Now, in today’s Gospel, which follows right afterwards, Jesus goes to the region of Caesarea Phillipi. Caesarea Phillipi is about 30 miles in from the coast, in a direct line. So, Jesus and His followers are still on vacation. Okay? So where is He going? He’s going to the foothills of Mount Hermon. Mount Hermon, an ancient, ancient destination of peoples throughout that area, named for the Greek God Hermes. And, at the bottom of that mountain, there is a big cliff, like a great big table platform, that descends rapidly down to the valley. On the top of that cliff there has always been a city, since ancient times. It used to be called Mount Panar, named after the God Pan, who is the son of Hermes.
One reason why it was so important is because there was a spring there that was actually the headwaters of the Jordan River. And all caravans knew they would find fresh water there. But the thing about the spring is that it was so deep that no one lowering a bucket could find the bottom. And so, it became a matter of folklore that the entrance to Hades, the entrance to the underworld, was at the bottom of that spring. Because why? Because Pan was the guardian of the gate to the underworld.

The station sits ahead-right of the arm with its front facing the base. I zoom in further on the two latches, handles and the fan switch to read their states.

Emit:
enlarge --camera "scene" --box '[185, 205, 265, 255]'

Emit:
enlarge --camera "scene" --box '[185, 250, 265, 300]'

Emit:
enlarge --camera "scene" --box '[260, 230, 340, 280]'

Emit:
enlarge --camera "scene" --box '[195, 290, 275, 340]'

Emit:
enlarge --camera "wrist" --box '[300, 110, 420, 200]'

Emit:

So, how come it’s called Caesarea Phillipi now? Well thereby hangs an ugly tale. The Greeks had conquered the Persians. And the Greeks tried to force their culture onto the Jews. The Maccabees revolted and gained temporary freedom, until the Romans conquered the Greeks and took over the territory. In order to hondle the Romans, the family of Herod made a deal with Rome to protect the religious freedom of the Jews under certain conditions. And Herod, although he was called Herod the Great, was not great at all. He was a miserable, miserly, cruel person and he was not a good Jew. So, although he saved the Jews, the Jews hated him.
He built a fortress on the top of that cliff. When he died, he willed it to his son, Phillip. And Phillip named it after the Roman emperor, Caeser Augustus, because Caeser was a God. And so, the region became known as Caesarea Phillipi - the place of Caeser built by Phillip. And there was a temple there, right at the base of the cliff, to the God Augustus. On one side of that temple there was a temple to Pan. On the other side there was a temple to something else. And, because it was a destination for all peoples, over the course of the centuries, people had dug out niches in the wall of the cliff and stuck their household idols there. So, people came there because it was a resort. The springs were lovely. They could bathe in the headwaters of the Jordan. They could worship their gods. Pay homage to the Roman Emperor. Worship Hermes, the father of Pan. They could worship Pan. All sorts of things.
So, Jesus goes there with His followers, and they’re standing at the base of the cliff with all these little niches of idols behind them, and the three big shrines. And that’s why He says to Peter, “Who do people around here say the Son of Man is?” He wants to know how faithful the Jews have been to the expectation of someone who is going to come and be the Messiah. And Peter answers that, “Some of the Jews think that Jesus is Elijah come back, and so on, and so forth. And that’s why Jesus changes the question. Peter’s answer is very significant. He says two things that are opposed to each other. “You are the Christos, the Anointed One, the military savior who will get us out of this predicament, and You are the Son of the living God. We are standing in front of the temple of the son of some other God. But You are the Son of the living God. Something the Pagans can’t hear.” Peter has basically denounced the secular culture and the Jewish culture of his day. Them’s fightin’ words, is what they are. And Jesus says to him, “Ah, see this rock behind us here, on which the symbol of Roman power is built? You are a rock, and on this rock, I will build my ecclesia. Not the Church as we know it, but my “assembly of those called out.” Called out from present day Judaism. Called out from the Pagan world around us. To follow me. You are the rock on which I will build My Church.
It’s fascinating when you hear that because the next story will be the Transfiguration, which we had as a feast day a couple of weeks ago. And the Transfiguration takes place on the top of Mount Hermon.
But what lingers from today’s Gospel is why it was told the way it was told. Matthew was dealing with a church of Christians who has seen their dear, beloved Jerusalem burnt to the ground. He was dealing with a church of Pagans, whose relatives and friends were constantly calling them back to the worship of many gods and to Caeser worship. And Matthew had to do something to focus them on the future of the church, those who were called out. And so, he told the story this way.
What lingers for us, in the 21st century, is a story that, for every generation of Christians - Catholic and non-Catholic - have had to ask themselves. “Who do you say that I am?” Who is Jesus to me? The answer turns out to be pretty much the same, generation after generation. But each generation has to answer the question for themselves.